My friend Mason is much chagrined at his daughter Elfridas having eloped without his consent. I knew when I heard it was brought on the stage that he was not consulted, and they say it is sadly performed. It vexes one to think that a poem of such delicacy and dignity should be prostituted, and the charms of virgins represented by the abandoned nymphs of Drury Lane. Such a poem would have been represented in days of yore by the youthful part of the Royal family, or those of the first rank.
Mr. Mason, in his Elfrida, has wantonly misrepresented historical fact,for which no man could be forgiven, and for which no beauties in his poetry can compensate.
The conduct of this regular drama is the most irregular thing in the world.
Elfrida is very, very far from a contemptible piece of workmanship: it is manifestly the production of a scholar and a gentleman, of an ardent lover of poetry, and platonic inamorato of abstract virtue: but impossible as it is to approve our conjecture by experiment, we do shrewdly suspect that it is nothing like what Sophocles or Euripides would have written had they risen from the dead in the plenitude, or, if you will, with only a tithe of their powers, and an inspired mastery of the English language, to exhibit to the eighteenth century the marvel of a modern ancient drama . As an accommodation of the ancient drama to modern habits and sympathies, Elfrida must be pronounced a decided failure . With the great poets in any department of poetry, Mason cannot be numbered, yet for many years of his life he was Englands greatest living Poet.
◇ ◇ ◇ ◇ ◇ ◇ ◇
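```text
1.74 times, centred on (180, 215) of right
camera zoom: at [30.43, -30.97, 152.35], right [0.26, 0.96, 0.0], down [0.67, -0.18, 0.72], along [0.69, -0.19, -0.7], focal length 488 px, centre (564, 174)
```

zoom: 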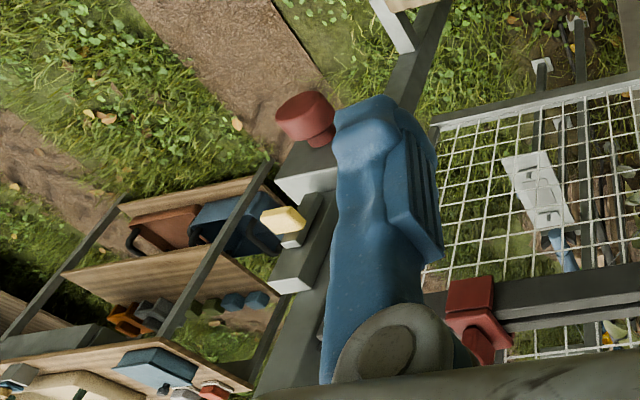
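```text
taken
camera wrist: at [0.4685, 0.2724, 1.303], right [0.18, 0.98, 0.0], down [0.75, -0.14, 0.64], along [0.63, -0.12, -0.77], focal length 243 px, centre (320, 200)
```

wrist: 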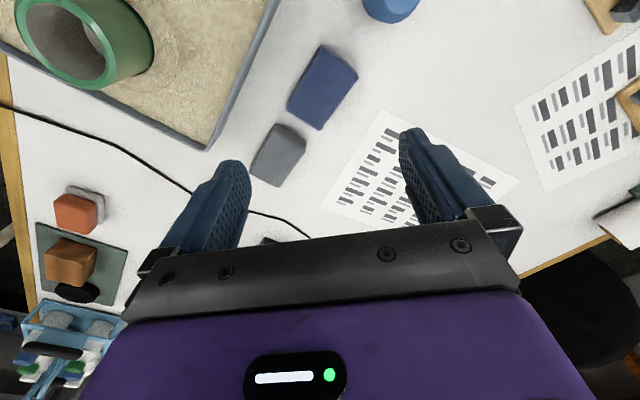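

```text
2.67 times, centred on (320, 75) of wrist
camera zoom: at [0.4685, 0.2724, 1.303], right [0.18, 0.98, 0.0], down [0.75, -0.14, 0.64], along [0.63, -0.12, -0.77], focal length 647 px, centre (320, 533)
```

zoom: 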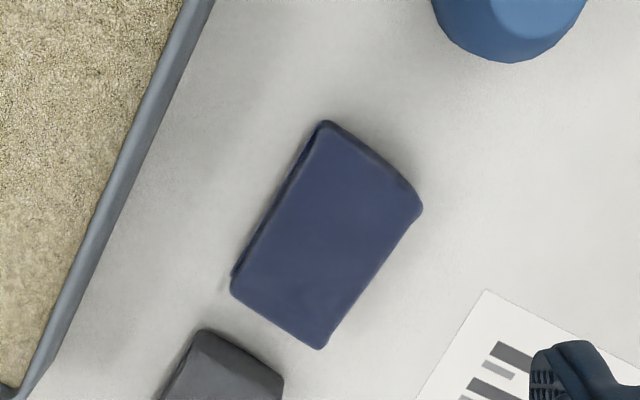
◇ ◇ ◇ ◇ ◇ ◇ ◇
There are two sorts of simplicity in the natural history of poetsthe right sort, the manly simplicity that makes him write like Burns and Crabbe, from the forcible dictates of nature; and the wrong sort, perhaps, better entitled to the name of credulity, that gulls them to believe in the false resources of their art. The worthy and single-hearted Mason was of the latter description: he was one of those, to use Burnss words,
Who think to climb Parnassus hill | |
By dint o Greek. |
General
I intended writing to you on Grays Life, if you had not prevented me. I am charmed with it, and prefer it to all the biography I ever saw. The style is excellent, simple, unaffected; the method admirable, artful, and judicious. He has framed the fragments (as a person said), so well, that they are fine drawings, if not finished pictures. For my part, I am so interested in it, that I shall certainly read it over and over.
With many other virtues he possessed a fine genius for poetry, and was indeed the best poet of his time, as appears from his Works of that sort published by himself at different times in three volumes.
Mr. Chalmerss character of this poet is expressed as usual with laboured and inaccurate pomposity; its import however is just, he censures the finical profuseness of his ornaments, the epithets which encumber what they do not illustrate, and the stiff and strained alliteration which he so perpetually affected: and he does justice to the bold and original conceptions of a writer who aimed at nobler and better things than any of his contemporaries.
I cannot bring myself to think much of Masons poetry. I may be wrong; but all those passages in the Caractacus which we learn to admire at school, now seem to me one continued falsetto.
Prim, in spruce parti-colours, Mason shone, | |
His Muse lookt well in gall-dyed crape alone. |
Masons poetry cannot be said to be popular, even with poetical readers. His greatest want is simplicity, yet at times his rich diction has a fine effect. In his English Garden, though verbose and languid as a whole, there are some exquisite images.
Grateful as we must be to Mason for his affection and good-heartedness, we cannot refrain from wishing that his poems had been fastened to a mill-stone and cast into the river Cam. They are not only barren and pompous to the very last degree, but to the lovers of Gray they have this disadvantage, that they constantly resolve that poets true sublime into the ridiculous, and leave on the ear an uncomfortable echo, as of a too successful burlesque or parody. Of this Gray himself was not unconscious, though he put the thought behind him, as one inconsistent with friendship.
The most pretentious poetical prig that the eighteenth century produced. This was Mason, who still lingers in literary history, after a vicarious fashion, as the friend of Gray. He was himself, however, not actually devoid of poetical ability. At least at one period of his life spitefulness gave a vigor to his pen which inspiration was never able to impart, and he produced, as a result, some abusive and therefore still readable satires . No student of Chaucer needs to be told that language [of Musæus] is hardly contemptuous enough to set forth satisfactorily the contemptible character of this imitation. It is an outrage both upon the memory of the poet and of the speech in which he wrote. Yet there is no question that it was generally thought at the time to be a successful reproduction of the diction of Chaucer. Mason was hailed by some as the coming poet upon the strength of this one production. Even as late as 1806 Bowles in his edition of Pope styled it the exquisite Musæus. That this cuckoo song could so long have been mistaken for the note of a nightingale is one of those perversities of criticism which leave the reader in doubt whether there is in reality anything that can be deemed even remotely a standard of taste. The affirmative view can only be maintained in this case upon the ground that knowledge is essential to any proper literary judgment, and that then knowledge of our early speech did not exist.
It is rather difficult to classify the poet William Mason, except to say that he was first, last, and all the time an imitator . His connection with Gray, and the fact that he edited Grays literary remains have kept Mason alive; his poetry is not altogether without merit, but it smells of mortality. Lowell said that Gray and Mason together could not make the latter a poet.
Mason was a man of considerable abilities and cultivated taste, who naturally mistook himself for a poet. He accepted the critical canons of the day, taking Gray and Hurd for his authorities, and his serious attempts at poetry are rather vapid performances, to which his attempt to assimilate Grays style gives an air of affectation. The Heroic Epistle gives him a place among the other followers of Popes school in satire.
Was a very small poet and a somewhat absurd person. He aped, first Milton and afterward Gray, so closely that his work often seems like parody.